Do you ever just walk through life and feel lost? Feel like you are never doing enough and that time is running away from you and all the important things you want to do seem to never get done?
I feel that a lot. I love my family and I have very high expectations from myself in what I feel I should be accomplishing for them. But I often feel like I am failing because I don't seem to be able to get it all done.
Take tonight. We went to a movie premiere for our oldest son. I largely planned it and decorated and felt like hostess. Therefore I didn't get to do the big things I wish I had done, like visit as much with family and friends. Or take the photos I wanted. I got a few shots but I wanted photos of Jacob with grandparents, and siblings, and his father, and his friends. I wanted a shot of my kids together. I wanted to spend the earlier part of my day getting a picture of my youngest two in their new boots that they were so excited about. I wanted to help the neighbor by making sure we walked his dog. But those things didn't happen and now I feel guilty because the day is gone and it is 2am and I am up feeling guilty about what I wish had happened.
Why is life like that? I want to spend time with family, help the kids navigate childhood and the teen years as they figure out their futures, nurture them each day in the knowledge of Jesus and see them take Him as their saviour...but I more often find myself mired in the daily tasks, sometimes even neglecting a solid prayer life and solid bible time each day in favor of just trying to keep my head above water.
Then I am up in the night making lists of what God needs me to be doing so I can start fresh the next day. And hopefully not feel like so much of a failure toward my family. So tonight I made my list, have plans to get back to my prayer list each day, have plans to talk to the kids tomorrow about some important things and getting back on track, plans to accomplish things that are for His glory in our lives.
I think so much feels lost lately due to the recent elections here in America. Our leader is not a man I trust or believe in, and he is shaping policies for our lives and our futures, largely against my will. Also, the kids are growing...all five of them. They all have interests and friends and talents and needs, and I want to be what a mother is supposed to be for them in each area. It is hard and demanding. Everyone of them cannot get all of me that they need. I cannot do for each of them everything I need to do or want to do. And in all this I cannot forget my husband, who is quiet and hardworking and tired at the end of the day. Yet he slips through the cracks sometimes. How do I fix this?
I have to just do my best to focus on the needs of each day and try to plan for the future. So much goes on and we have to decide what to say NO to. And stick to it. And help the kids realize that they can't do it all either. The people in our lives are of prime importance and they have to be given time and love. God has to occupy our heart for this to happen well. God has to be our center, and we have to maintain that relationship first. It is so easy to get caught up in the day to day things that we reduce our devotion to God and our loved ones to a daily task. Our Christian walk with God should never be a daily task, and neither should the relationships in our lives. Husbands, children, parents, ...they are so important and yet often they aren't honored as they should be.

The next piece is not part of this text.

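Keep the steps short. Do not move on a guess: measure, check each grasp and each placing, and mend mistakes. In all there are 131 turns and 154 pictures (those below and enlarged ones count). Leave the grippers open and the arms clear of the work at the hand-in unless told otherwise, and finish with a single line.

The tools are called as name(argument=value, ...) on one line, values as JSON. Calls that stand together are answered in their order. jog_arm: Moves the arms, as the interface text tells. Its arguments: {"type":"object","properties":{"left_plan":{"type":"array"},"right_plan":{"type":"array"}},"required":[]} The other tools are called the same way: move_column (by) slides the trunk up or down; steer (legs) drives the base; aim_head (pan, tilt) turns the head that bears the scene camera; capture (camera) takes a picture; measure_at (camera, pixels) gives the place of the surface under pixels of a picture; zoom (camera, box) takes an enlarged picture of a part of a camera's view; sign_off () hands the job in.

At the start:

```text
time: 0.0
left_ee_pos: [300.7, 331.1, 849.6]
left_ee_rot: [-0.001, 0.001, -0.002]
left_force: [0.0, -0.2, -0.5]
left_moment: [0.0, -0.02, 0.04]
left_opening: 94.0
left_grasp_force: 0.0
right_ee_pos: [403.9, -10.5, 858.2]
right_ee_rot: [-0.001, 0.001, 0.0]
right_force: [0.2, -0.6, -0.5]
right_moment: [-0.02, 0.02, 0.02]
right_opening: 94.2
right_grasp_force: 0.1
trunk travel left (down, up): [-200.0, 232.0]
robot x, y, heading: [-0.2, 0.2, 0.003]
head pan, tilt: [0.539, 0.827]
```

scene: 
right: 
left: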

So tomorrow I plan to share this post with my family and to try to get back on the right path, first with my God, and second with my family. It takes effort every day and saying NO to the distractions we think are so important. They aren't that important. People and God are. Keep God first for He will never, NEVER, leave you. And do NOT neglect your family and those you love, for those you negelct may suddenly not be in your life and you will regret not paying attention to those relationships, and they may never be able to be fixed.